2) A regression using scaled values will obviously have a different intercept than the unscaled originals if the original mean values were not zero.
3) If the original variables are distributed symmetrically about their means (and if the mean value is a good measure of location), then the intercept of the scaled, zero centered new variables' regression should be zero (even in the product), but only when everything ($y\&x$'s) is rescaled.
4) What does the scaling mean? Well, by itself, not much. One has to know what the means and standard deviations were to begin with in order to interpret the scaled results. Basically, it adds nothing, and may even complicate matters by introducing variability (think of multiple different time-series scalings on the $x$-axis) of independent variables.
5) Finally, do $y$ versus $model$ correlations for both the unscaled and scaled regressions' models and compare correlation coefficients.
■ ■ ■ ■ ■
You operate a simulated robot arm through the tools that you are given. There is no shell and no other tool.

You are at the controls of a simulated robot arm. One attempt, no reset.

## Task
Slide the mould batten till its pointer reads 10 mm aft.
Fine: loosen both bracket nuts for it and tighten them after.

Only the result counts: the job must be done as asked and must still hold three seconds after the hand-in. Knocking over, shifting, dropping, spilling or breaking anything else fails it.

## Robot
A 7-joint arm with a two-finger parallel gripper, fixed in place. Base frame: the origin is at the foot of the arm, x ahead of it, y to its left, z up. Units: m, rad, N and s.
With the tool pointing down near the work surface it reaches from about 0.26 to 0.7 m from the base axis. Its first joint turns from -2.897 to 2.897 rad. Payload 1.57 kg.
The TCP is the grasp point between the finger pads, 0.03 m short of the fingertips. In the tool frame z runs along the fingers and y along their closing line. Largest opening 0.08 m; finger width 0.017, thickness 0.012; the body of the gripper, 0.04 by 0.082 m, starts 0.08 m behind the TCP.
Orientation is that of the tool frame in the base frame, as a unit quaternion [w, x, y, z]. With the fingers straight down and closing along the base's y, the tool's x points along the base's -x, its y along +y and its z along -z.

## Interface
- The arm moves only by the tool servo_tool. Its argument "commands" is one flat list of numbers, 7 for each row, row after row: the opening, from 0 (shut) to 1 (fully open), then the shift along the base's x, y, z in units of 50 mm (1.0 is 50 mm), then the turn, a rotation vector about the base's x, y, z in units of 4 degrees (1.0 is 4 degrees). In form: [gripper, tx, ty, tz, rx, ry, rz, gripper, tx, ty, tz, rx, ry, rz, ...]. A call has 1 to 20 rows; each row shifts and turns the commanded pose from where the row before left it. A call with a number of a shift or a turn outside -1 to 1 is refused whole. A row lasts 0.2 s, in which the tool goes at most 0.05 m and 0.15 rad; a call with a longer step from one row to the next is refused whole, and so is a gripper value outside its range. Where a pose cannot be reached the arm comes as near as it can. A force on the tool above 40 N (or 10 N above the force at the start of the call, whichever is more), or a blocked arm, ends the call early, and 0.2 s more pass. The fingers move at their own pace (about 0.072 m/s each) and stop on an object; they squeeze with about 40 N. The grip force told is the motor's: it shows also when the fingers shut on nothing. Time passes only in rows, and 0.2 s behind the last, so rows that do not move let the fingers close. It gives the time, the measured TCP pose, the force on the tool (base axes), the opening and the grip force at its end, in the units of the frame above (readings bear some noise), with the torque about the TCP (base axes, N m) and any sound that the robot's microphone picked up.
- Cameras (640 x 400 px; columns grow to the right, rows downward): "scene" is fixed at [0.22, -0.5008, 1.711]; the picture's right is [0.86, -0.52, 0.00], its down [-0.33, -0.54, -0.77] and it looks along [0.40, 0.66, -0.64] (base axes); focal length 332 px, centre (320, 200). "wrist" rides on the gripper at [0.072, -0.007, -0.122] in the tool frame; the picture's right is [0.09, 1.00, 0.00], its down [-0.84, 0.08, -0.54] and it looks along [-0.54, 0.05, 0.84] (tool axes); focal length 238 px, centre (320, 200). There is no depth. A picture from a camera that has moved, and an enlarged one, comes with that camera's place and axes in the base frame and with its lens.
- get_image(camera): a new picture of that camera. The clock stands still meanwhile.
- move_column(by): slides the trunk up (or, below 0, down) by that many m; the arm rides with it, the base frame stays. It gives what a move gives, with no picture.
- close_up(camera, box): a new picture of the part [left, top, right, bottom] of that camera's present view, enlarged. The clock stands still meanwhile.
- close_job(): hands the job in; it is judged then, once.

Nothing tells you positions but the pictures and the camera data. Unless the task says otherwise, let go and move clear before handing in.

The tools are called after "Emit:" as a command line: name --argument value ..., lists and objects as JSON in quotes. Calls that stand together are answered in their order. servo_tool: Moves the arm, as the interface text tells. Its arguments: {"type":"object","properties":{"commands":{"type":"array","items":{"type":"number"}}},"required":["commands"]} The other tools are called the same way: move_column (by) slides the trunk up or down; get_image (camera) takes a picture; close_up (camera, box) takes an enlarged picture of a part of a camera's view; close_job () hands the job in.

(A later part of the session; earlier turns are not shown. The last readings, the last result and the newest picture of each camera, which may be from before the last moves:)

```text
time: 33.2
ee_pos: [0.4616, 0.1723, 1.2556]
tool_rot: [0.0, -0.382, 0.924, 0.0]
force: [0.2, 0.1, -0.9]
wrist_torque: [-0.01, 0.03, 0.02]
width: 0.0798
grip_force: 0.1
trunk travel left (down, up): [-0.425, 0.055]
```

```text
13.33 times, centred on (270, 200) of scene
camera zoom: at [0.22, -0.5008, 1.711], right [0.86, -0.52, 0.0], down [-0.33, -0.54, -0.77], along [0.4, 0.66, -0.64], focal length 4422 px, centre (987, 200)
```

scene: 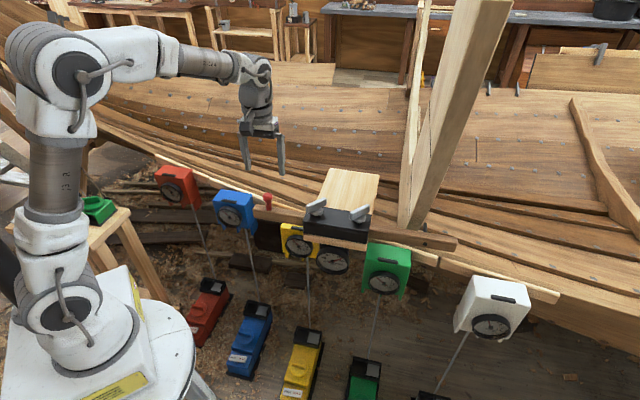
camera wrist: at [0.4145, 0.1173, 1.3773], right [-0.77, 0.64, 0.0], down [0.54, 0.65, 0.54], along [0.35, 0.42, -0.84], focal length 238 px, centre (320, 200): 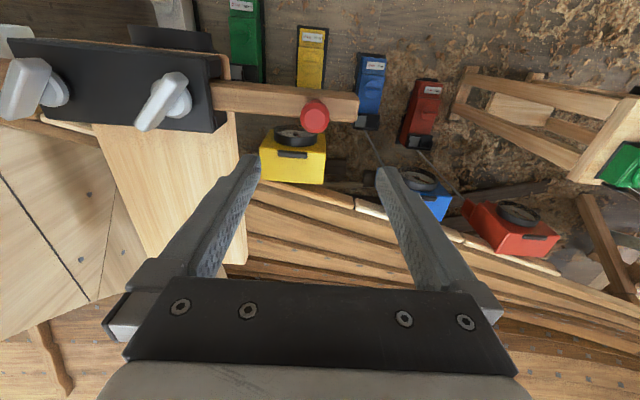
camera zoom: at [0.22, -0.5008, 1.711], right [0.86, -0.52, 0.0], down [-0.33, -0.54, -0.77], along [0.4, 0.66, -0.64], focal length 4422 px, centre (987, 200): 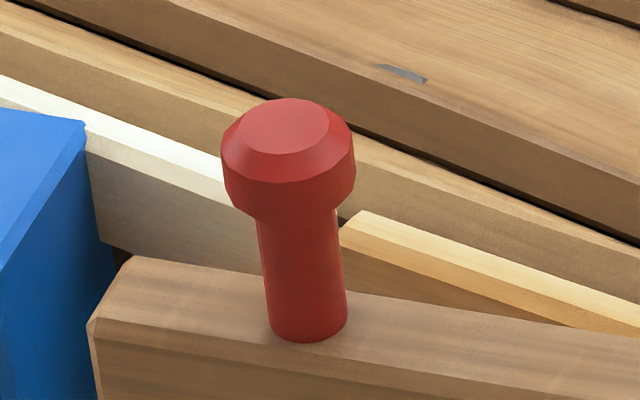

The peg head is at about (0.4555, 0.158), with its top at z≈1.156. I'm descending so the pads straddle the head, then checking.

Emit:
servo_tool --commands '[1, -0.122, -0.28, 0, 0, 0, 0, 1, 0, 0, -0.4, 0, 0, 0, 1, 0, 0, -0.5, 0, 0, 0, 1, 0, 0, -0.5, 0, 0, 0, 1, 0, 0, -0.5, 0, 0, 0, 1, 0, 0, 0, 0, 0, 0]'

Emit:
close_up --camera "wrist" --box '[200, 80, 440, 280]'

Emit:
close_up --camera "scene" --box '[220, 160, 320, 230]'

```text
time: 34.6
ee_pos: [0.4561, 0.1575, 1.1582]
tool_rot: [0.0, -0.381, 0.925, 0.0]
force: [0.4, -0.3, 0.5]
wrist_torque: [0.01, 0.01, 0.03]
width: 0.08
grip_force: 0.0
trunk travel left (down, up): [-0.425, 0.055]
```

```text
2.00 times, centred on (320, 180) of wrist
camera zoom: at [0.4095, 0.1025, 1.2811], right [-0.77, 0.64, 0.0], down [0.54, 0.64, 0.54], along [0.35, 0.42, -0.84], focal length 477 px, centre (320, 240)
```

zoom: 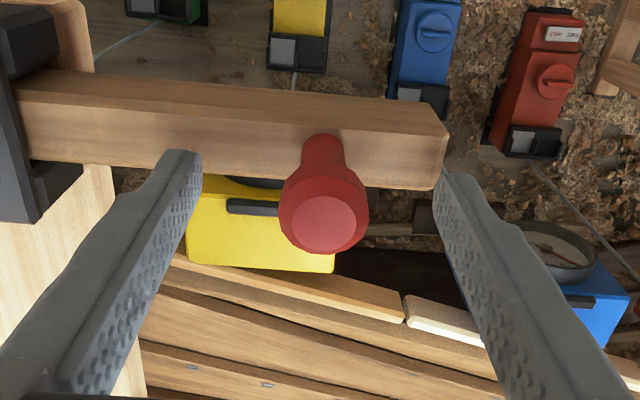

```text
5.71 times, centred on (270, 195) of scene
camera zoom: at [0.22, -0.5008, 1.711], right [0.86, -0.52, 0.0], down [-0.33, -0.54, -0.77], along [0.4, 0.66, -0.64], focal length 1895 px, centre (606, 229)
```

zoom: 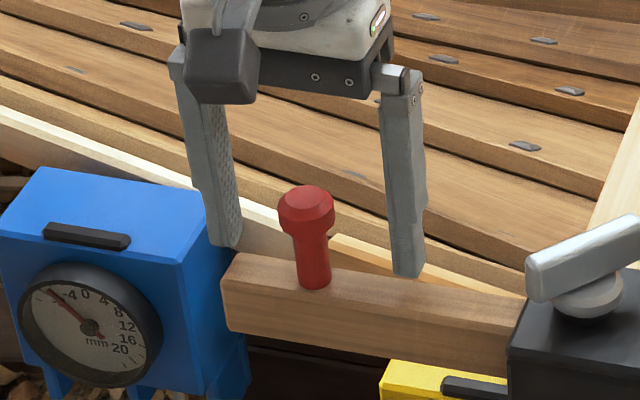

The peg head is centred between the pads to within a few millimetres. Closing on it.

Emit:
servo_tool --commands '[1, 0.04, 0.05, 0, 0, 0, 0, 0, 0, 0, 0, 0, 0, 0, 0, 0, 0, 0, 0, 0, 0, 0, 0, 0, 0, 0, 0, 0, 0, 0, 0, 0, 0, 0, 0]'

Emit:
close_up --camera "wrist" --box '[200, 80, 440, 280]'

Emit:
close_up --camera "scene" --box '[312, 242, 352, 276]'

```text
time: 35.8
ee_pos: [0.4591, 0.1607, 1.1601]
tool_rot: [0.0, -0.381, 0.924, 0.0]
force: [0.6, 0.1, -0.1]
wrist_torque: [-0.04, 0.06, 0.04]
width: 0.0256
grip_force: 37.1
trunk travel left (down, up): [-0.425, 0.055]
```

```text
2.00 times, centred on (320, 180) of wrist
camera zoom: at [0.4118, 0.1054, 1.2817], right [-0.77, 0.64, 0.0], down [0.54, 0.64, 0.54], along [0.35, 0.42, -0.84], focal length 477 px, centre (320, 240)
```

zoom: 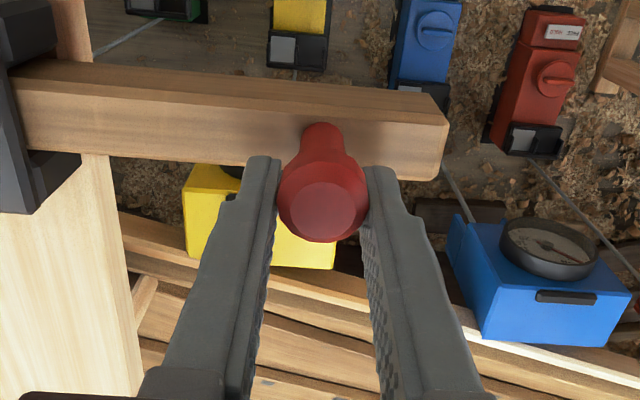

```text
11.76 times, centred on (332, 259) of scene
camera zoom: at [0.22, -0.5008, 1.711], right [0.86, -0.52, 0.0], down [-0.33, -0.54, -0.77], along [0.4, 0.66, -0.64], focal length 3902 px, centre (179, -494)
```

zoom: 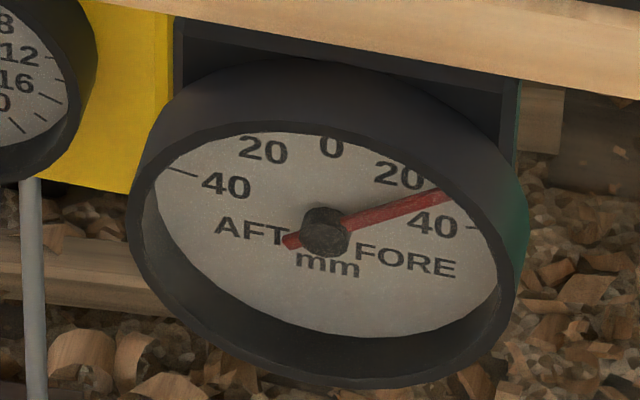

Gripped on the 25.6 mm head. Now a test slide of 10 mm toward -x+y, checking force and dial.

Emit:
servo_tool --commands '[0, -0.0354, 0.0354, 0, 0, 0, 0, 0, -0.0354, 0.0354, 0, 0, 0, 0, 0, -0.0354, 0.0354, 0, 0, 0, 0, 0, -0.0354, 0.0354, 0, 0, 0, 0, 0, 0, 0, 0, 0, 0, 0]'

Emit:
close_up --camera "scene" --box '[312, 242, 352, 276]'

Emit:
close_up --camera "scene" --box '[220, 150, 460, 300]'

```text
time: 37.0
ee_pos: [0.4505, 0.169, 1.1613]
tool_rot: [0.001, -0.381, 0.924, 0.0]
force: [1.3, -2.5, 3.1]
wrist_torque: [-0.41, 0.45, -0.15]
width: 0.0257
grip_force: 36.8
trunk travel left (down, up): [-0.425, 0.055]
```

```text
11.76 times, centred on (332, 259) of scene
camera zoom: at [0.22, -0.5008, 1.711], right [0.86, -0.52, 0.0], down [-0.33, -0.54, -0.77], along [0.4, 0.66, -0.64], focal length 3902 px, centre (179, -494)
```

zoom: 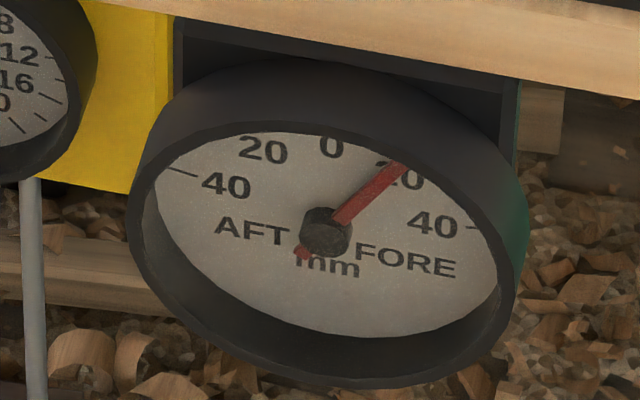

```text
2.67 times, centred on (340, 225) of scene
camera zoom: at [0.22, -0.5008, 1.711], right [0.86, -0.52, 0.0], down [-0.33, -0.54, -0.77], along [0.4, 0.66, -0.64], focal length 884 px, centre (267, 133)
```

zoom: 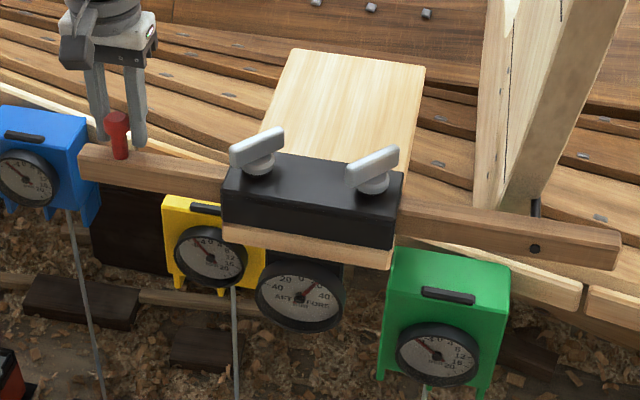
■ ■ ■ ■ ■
That will show no difference if the regression problem is unchanged.
That is, what you are doing is linear transformation. For example,
$\frac{y-\bar{y_1}}{sd_y}=m_{s,x_1}\frac{x_1-\bar{x_1}}{sd_{x_1}}+m_{s,x_2}\frac{x_2-\bar{x_2}}{sd_{x_2}}+b_{s}$
So, just multiply by ${sd_y}sd_{x_1}sd_{x_2}$, collect constant terms and add to $b_{s}{sd_y}sd_{x_1}sd_{x_2}$ to recover the initial $b$, where the initial $m_{x_1}={sd_y}sd_{x_1}sd_{x_2}m_{s,x_1}$, and $m_{x_2}={sd_y}sd_{x_1}sd_{x_2}m_{s,x_2}$
When this is done as a product of independent variables rather than a sum, things get messier still as there is then an $x_1x_2$, as well as $x_1$ and $x_2$ terms. So then it depends what your original equation was (which you did not provide). If the original equation does not have separate $x_1x_2$, as well as $x_1$ and $x_2$ terms, then the transformed equation and the original equation are two different regression problems, and will not have the same $r$-values.
Best Answer
Firstly, why did you normalized Y? It will make your output harder to interpret, and it is often not necessary to standardize the dependent variable.
I presume you have centered and scaled you X's, you can backtransform them to interpret,
I also recommend to use Y at its original scale, since standardization does not change the distribution shape.